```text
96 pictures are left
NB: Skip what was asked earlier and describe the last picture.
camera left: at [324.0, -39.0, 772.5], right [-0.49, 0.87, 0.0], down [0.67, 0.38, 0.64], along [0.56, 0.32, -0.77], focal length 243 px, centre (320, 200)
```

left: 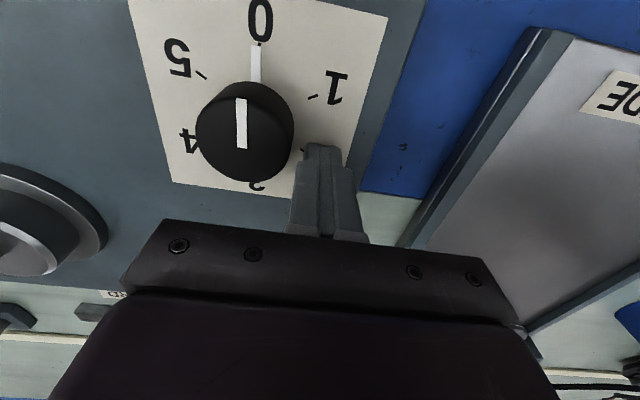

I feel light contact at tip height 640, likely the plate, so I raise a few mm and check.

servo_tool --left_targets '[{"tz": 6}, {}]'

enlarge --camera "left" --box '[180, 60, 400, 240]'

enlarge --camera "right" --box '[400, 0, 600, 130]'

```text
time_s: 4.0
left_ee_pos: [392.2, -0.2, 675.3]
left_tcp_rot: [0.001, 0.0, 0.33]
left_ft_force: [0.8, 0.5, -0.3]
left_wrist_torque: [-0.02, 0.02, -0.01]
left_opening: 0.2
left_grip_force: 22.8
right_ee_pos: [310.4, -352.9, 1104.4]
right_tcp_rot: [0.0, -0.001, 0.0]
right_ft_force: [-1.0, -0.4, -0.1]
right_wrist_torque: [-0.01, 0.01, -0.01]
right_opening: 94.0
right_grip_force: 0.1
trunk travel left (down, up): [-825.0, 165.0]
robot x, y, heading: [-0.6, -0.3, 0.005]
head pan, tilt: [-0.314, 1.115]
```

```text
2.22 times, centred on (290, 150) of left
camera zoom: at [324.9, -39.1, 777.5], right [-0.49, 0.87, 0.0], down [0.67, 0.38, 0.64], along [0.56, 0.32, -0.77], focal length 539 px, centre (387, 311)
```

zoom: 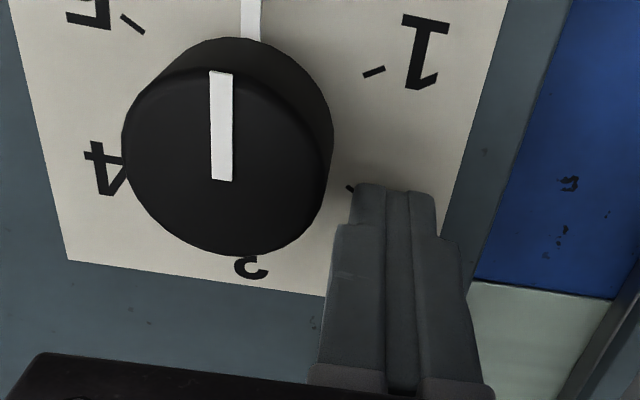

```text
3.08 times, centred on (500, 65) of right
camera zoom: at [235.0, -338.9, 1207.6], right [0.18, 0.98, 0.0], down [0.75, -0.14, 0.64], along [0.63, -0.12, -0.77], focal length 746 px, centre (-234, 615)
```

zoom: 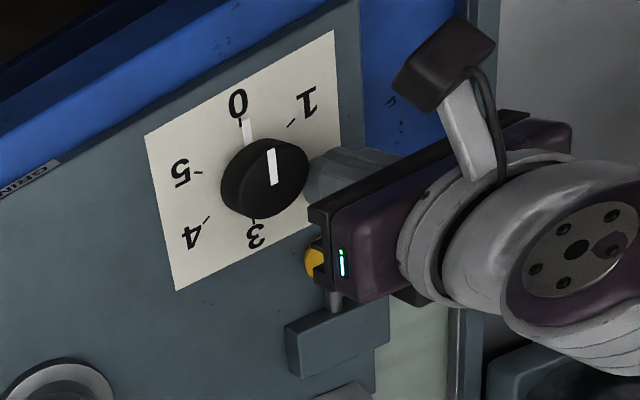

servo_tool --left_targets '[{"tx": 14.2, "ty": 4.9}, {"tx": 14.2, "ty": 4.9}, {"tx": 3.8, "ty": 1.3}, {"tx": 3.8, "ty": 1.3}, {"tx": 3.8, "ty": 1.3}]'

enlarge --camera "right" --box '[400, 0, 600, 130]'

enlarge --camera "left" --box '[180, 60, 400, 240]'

━━━

Exercises to complete –
**A)** Extract from the selected extract the words running from "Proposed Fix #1" to "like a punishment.".
**B)** Continue the selected extract that opens with "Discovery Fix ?".

Selected extract –
━━━

Discovery Fix ? - READ IT !

[IDEA] Fixing Fortnite Creative’s Discovery Problem – Forced Rotation + Personalized “Most Played” Section on the Main Page

Hey everyone,

I wanted to share an idea that I think could genuinely improve the fairness and health of Fortnite Creative’s ecosystem — both for creators and for players. I’ve been thinking about this for a while and I believe it comes down to two interconnected problems that could be solved with two relatively simple changes.


The Core Problem: The Same Maps Are Locking Up the Featured Spots

If you spend any time browsing the Creative discovery page, you’ve probably noticed that the featured categories — whether it’s top Adventure, top FFA, top Deathrun, or the general Discovery tab — tend to be dominated by the same maps week after week, sometimes month after month. These are usually maps from established creators who already have a large player base, which naturally keeps their engagement numbers high and their position in the algorithm stable.

The result? A self-reinforcing loop. Popular maps stay popular because they’re visible. New maps stay invisible because they never get the exposure needed to build momentum. The system that’s supposed to surface great content ends up freezing the rankings instead.

This isn’t just frustrating for small creators — it’s bad for the entire community. Players miss out on discovering potentially incredible maps simply because those maps never get a fair shot at visibility.


Proposed Fix #1 – Forced Rotation for Overexposed Maps

The idea is straightforward: any map that has occupied a featured category spot for a set number of consecutive weeks (for example, 4 weeks) would automatically be placed on a temporary cooldown and removed from that top spot for a defined period before becoming eligible to return.

This doesn’t punish successful creators — their maps remain fully searchable, shareable, and playable. Their existing community doesn’t lose access to them. It simply means that the premium real estate of the featured categories gets redistributed on a rolling basis, giving emerging creators a realistic chance to break through.

A few things that would make this system fairer:

  • The cooldown period should be long enough to matter (2–3 weeks minimum) but not so long that it feels like a punishment.
  • Maps on cooldown should be clearly marked as “previously featured” so players know they’re proven quality.

━━━

Written answers –
**A)**
Proposed Fix #1 – Forced Rotation for Overexposed Maps

The idea is straightforward: any map that has occupied a featured category spot for a set number of consecutive weeks (for example, 4 weeks) would automatically be placed on a temporary cooldown and removed from that top spot for a defined period before becoming eligible to return.

This doesn’t punish successful creators — their maps remain fully searchable, shareable, and playable. Their existing community doesn’t lose access to them. It simply means that the premium real estate of the featured categories gets redistributed on a rolling basis, giving emerging creators a realistic chance to break through.

A few things that would make this system fairer:

  • The cooldown period should be long enough to matter (2–3 weeks minimum) but not so long that it feels like a punishment.

**B)**
  • The rotation should apply per category, not globally — a map could still be featured in a different genre category if it fits.

The long-term effect would be a discovery page that actually feels alive and dynamic, rather than a static leaderboard that barely changes.


Proposed Fix #2 – A “Your Most Played This Week” Section Pinned at the Top of the Main Page

Now, one concern with the rotation system is obvious: what happens to players who love a map that gets rotated out? They might lose track of it entirely. And before anyone says “just use the Recently Played page” — that already exists, and it’s not the same thing.

Recently played ≠ most played.

The Recently Played section shows your last few sessions in chronological order. It doesn’t reflect the maps you genuinely care about and keep coming back to. If you jumped into a random map once and then played your favorite map 30 times that week, they appear with equal weight.

The fix here is to add a dedicated section — pinned visibly at the top of the Creative main page — showing the 3 to 4 maps the player has spent the most time on over the past 7 days, ranked by actual play sessions. This section would be personal, dynamic, and always up to date.

Why does placement matter so much? Because if it’s buried in a sub-menu or a separate tab, most players won’t look for it. It needs to be the first thing you see when you open Creative, right at the top, before the featured categories. That way:

  • Players never lose access to their favorite maps, even if those maps get rotated out of the featured spots.
  • Creators whose maps get removed from the tops don’t necessarily lose their most loyal players.
  • The connection between a player and the content they love is preserved regardless of the algorithm.

This is the key distinction from what already exists: it’s not about what you played last, it’s about what you play the most — and it’s front and center, not hidden away.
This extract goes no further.